### SELECTED EXCERPT
Utilizzo di risorse interne o ricorso al mercato
Una seconda accezione dell’alternativa “make or buy” è rappresentata dalla scelta fra
l’utilizzo di risorse interne ed il ricorso al mercato, relativamente alla realizzazione di uno
specifico prodotto (ad es. un sistema applicativo) o all’acquisizione di uno specifico servizio (ad
es. manutenzione software, assistenza utenti, data entry..).
Questa scelta fa in genere capo a strategie già definite in una amministrazione e pertanto non
è oggetto di esame in uno SdF, in quanto risolta a monte. Possono peraltro darsi dei casi di
incertezza relativa ad uno specifico progetto, specie nelle amministrazioni in cui convivono
entrambe le modalità realizzative.
In questo caso è legittimo che lo SdF affronti la questione sulla base di un confronto in
termini economici e di qualità del prodotto/servizio.
Esternalizzazione o meno delle attività di gestione e manutenzione dei sistemi informativi
Un discorso specifico va fatto per i progetti tesi all’affidamento all’esterno delle attività di
conduzione, gestione e manutenzione dei sistemi informativi delle amministrazioni,
comunemente note come “outsourcing”.
Per questi progetti tutto il problema ruota intorno all’alternativa “make or buy” e quindi
all’esame delle alternative.

### PROVIDED DATA
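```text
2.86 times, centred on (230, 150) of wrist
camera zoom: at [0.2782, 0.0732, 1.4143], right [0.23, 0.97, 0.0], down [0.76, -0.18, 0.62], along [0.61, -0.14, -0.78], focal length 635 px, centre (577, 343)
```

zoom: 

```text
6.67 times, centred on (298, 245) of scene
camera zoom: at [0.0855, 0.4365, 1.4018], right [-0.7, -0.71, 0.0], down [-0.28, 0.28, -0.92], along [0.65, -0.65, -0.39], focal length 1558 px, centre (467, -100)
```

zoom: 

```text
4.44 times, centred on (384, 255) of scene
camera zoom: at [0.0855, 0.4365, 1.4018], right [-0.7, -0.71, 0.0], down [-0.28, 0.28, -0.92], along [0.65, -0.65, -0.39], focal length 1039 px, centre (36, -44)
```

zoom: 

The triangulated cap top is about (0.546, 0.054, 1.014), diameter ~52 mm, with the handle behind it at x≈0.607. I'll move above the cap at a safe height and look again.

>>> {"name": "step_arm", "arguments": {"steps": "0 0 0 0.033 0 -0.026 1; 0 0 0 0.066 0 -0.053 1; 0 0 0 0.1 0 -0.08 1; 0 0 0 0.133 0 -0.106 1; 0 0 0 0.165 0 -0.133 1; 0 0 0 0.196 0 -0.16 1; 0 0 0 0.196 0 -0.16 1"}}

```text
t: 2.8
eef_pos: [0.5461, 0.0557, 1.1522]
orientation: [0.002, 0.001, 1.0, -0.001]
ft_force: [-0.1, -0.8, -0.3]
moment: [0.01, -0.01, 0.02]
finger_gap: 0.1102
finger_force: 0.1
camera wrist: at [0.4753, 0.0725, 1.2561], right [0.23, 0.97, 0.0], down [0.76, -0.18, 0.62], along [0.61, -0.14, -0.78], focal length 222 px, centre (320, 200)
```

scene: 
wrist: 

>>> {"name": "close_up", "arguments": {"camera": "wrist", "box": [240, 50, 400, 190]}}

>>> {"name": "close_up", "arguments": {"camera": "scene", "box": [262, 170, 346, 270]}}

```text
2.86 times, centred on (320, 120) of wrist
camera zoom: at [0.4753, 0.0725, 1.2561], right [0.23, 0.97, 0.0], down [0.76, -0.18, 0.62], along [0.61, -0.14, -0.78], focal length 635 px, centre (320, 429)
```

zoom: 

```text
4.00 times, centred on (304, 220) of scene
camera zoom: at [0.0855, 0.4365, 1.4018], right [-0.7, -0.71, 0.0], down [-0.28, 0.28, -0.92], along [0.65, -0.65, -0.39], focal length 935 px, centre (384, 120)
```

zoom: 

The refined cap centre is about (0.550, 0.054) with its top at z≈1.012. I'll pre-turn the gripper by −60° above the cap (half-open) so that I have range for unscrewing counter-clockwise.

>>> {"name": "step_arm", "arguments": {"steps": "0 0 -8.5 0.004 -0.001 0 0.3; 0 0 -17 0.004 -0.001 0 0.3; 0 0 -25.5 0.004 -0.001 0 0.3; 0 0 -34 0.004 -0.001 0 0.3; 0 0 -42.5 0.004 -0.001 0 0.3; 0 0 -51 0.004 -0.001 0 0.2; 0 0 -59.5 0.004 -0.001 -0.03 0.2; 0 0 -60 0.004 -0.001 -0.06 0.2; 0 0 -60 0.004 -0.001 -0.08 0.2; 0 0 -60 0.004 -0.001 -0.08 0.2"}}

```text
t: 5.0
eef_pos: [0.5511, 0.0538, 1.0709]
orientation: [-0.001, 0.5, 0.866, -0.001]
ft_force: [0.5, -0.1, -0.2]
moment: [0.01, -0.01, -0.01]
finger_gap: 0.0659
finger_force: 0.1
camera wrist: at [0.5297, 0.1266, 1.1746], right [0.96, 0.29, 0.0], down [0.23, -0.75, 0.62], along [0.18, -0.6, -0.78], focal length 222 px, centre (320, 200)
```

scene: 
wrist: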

### WHAT TO PRODUCE
Locate "Questa scelta fa" and "all’esame delle alternative." in the selected excerpt, and write out these words with everything between them.

### WRITTEN RESPONSE
Questa scelta fa in genere capo a strategie già definite in una amministrazione e pertanto non
è oggetto di esame in uno SdF, in quanto risolta a monte. Possono peraltro darsi dei casi di
incertezza relativa ad uno specifico progetto, specie nelle amministrazioni in cui convivono
entrambe le modalità realizzative.
In questo caso è legittimo che lo SdF affronti la questione sulla base di un confronto in
termini economici e di qualità del prodotto/servizio.
Esternalizzazione o meno delle attività di gestione e manutenzione dei sistemi informativi
Un discorso specifico va fatto per i progetti tesi all’affidamento all’esterno delle attività di
conduzione, gestione e manutenzione dei sistemi informativi delle amministrazioni,
comunemente note come “outsourcing”.
Per questi progetti tutto il problema ruota intorno all’alternativa “make or buy” e quindi
all’esame delle alternative.